Huh? OK, to be fair to Simons, part of that statement is true: 22% of the time, participants mistakenly indicated that a word had been perceived when it had been imagined, or vice versa. That’s more than 20%, just as Simons said. Of course, participants were wrong about the position in which the word had been presented 23% of the time, which, if we’re going by the standard in the quote above, means that our grip on location is slightly slimmer than our grip on reality. But does this data really say anything about our grip on reality? Of course not.
The Simons et al. study is not the first study to show that our source monitoring abilities are less than stellar, nor will it be the last. But as I’m sure any philosopher will tell you, reality consists of much more than the source of information, and our grip on reality consists of much more than source monitoring. What this study does show is that after one exposure to an episode in a strange experimental context, our memory for that episode won’t be all that great, whether we’re trying to remember the source of a part of that episode or where the episode occurred on a computer screen. Frankly, I would be surprised if their memories were extremely accurate under such conditions.

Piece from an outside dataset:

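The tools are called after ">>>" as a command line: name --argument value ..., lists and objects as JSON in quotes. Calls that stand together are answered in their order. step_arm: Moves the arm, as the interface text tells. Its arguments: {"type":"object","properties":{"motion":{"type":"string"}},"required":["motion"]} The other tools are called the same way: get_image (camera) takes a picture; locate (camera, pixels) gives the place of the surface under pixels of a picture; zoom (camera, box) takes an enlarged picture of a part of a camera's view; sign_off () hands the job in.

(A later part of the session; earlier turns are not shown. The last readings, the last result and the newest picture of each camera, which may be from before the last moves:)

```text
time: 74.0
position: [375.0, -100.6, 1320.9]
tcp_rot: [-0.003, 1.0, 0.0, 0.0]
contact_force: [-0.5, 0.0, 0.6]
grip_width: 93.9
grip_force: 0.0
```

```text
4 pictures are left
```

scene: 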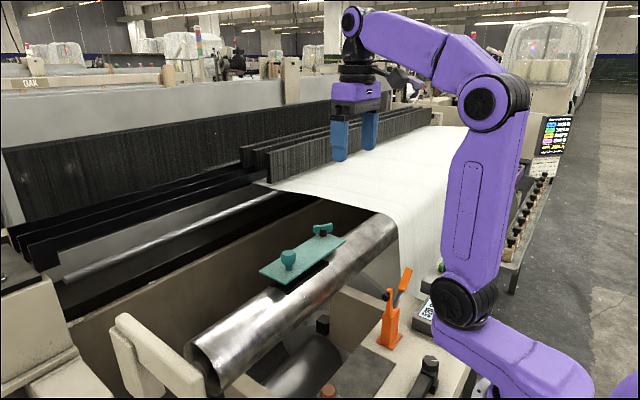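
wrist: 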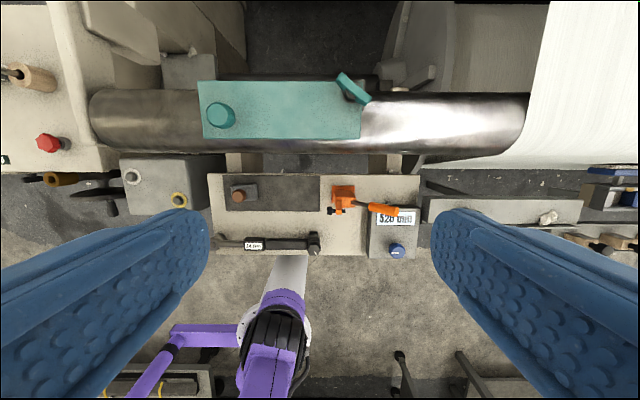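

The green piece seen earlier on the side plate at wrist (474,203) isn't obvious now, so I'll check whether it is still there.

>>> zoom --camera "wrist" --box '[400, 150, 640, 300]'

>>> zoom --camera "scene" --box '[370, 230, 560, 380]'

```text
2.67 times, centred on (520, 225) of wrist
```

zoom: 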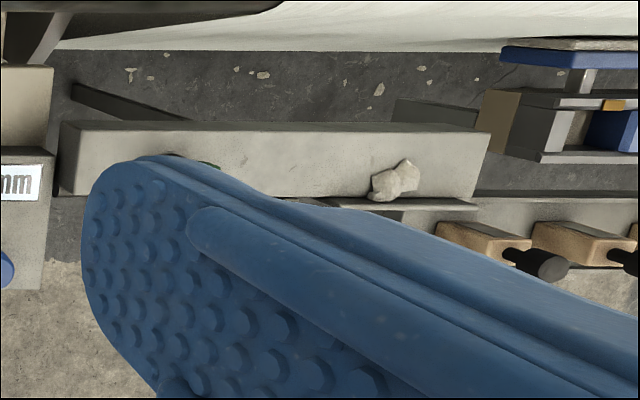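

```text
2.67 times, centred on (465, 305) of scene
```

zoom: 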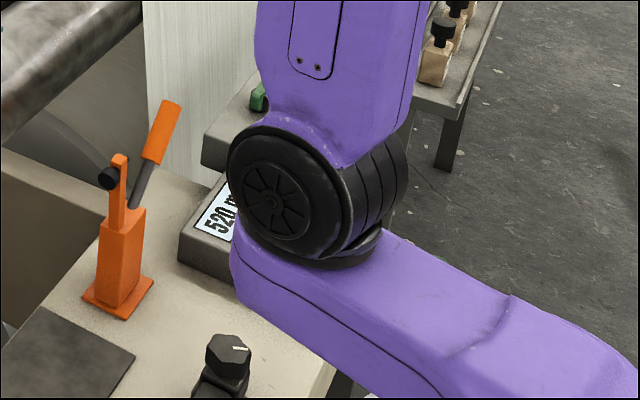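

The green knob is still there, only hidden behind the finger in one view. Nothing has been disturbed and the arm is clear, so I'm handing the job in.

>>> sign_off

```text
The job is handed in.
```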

Or course, source monitoring errors do occur in everyday experience (as do errors in memory for locations), and they’re probably not all that uncommon. But nothing in the Simons et al. data tells us how often they might occur outside of the laboratory, and thus nothing in this study tells us how slim our grip on reality might be. Why on earth Simons would say such a thing is beyond me. Sometimes, when strange quotes like this from scientists appear in the press, I tell myself that the scientist was probably taken out of context, because I have much more respect for scientists, in general, than I do for journalists. so I like to give the scientist the benefit of the doubt. In this case, however, there’s no mistaking the fact that what Simons said about his own study (which is a very interesting study for those of us who study memory) is simply batty. In addition to being batty, though, it’s also sexy, so it’s not surprising that the press release was picked up by Science Daily (which has never been averse to picking up sexy but batty science stories) and other outlets, and thus inevitably, by the blogs.
1Tredoux, C.G., Meissner, C.A., Malpass, R.S., & Zimmerman, L.A. (2004). Eyewitness identification. In C. Spielberger (Ed.), Encyclopedia of Applied Psychology, V. 1, pp. 875-887, Academic Press.
2E.g., Keefe, R.S.E., Arnold, M.C., Bayen, U.J., McEvoy, J.P., & Wilson, W.H., (2002). Source-monitoring deficits for self-generated stimuli in schizophrenia: multinomial modeling of data from three sources. Schizophria Research, 57, 51-67.
3Simons, J.S., Davis, S.W., Gilbert, S.J., Frith, C.D., & Burgessa, P.W. (In Press). Discriminating imagined from perceived information engages brain areas implicated in schizophrenia. NeuroImage.